## Start GIVEN TEXT
Vermont this week took a big step forward in protecting the relationships of all children with their parents, by enacting a new parentage law that is gender neutral and marital-status neutral, and clarifying the recognition of both biological and nonbiological relationships. What does this mean for second-parent adoptions, though?
The Vermont law is based on the Uniform Parentage Act (UPA), a model law that can act as a guide for state laws. The UPA is a creation of the Uniform Law Commission, which since 1892 “provides states with non-partisan, well-conceived and well-drafted legislation that brings clarity and stability to critical areas of state statutory law.” Vermont is only the second state to adopt a version of the updated 2017 UPA; the first was Washington State, which did so in 2017.
## End GIVEN TEXT
WRITTEN TASK 1: Your answer is an exact quotation from the given text: it starts at "Vermont this week" and ends at "second-parent adoptions, though?".
WRITTEN TASK 2: How does the given text go on? Write the next part.
## Start RECORDED DATA
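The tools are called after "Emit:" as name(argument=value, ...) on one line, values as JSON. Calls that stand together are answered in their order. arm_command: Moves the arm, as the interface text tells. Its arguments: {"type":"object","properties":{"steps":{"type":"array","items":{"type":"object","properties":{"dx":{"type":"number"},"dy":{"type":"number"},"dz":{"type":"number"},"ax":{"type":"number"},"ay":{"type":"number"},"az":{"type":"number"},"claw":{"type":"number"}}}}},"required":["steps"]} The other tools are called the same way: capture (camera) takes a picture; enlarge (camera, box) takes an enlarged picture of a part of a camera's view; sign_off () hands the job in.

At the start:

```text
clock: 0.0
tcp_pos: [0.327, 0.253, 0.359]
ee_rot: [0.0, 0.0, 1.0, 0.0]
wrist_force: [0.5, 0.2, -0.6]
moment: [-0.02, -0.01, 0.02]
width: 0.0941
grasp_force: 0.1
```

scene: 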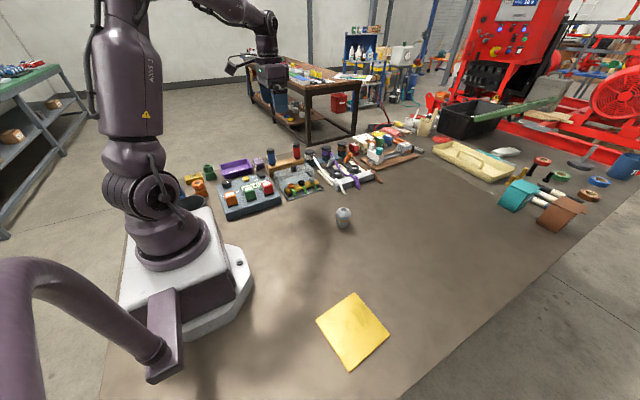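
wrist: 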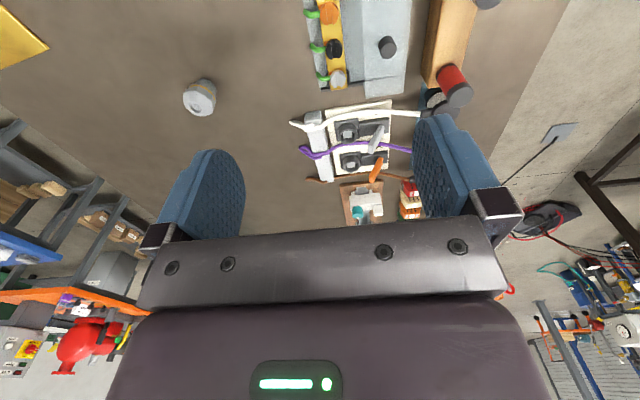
## End RECORDED DATA
OUTPUT 1:
Vermont this week took a big step forward in protecting the relationships of all children with their parents, by enacting a new parentage law that is gender neutral and marital-status neutral, and clarifying the recognition of both biological and nonbiological relationships. What does this mean for second-parent adoptions, though?

OUTPUT 2:
GLBTQ Legal Advocates and Defenders notes that the new law, “will promote the well-being of all children, particularly those born to LGBTQ parents, never-married parents and children born through assisted reproduction.” Among other provisions of the new law, Vermont now recognizes legal parent-child relationships in the following situations:
- the person and the person who gave birth to the child are married to each other and the child is born during the marriage; or
- the person and the person who gave birth to the child were married to each other and the child is born not later than 300 days after the marriage is terminated by death, annulment, declaration of invalidity, divorce, or dissolution; or
- the person and the person who gave birth to the child married each other after the birth of the child and the person at any time asserted parentage of the child and the person agreed to be and is named as a parent of the child on the birth certificate of the child; or
- the person resided in the same household with the child for the first two years of the life of the child, including periods of temporary absence, and the person and another parent of the child openly held out the child as the person’s child.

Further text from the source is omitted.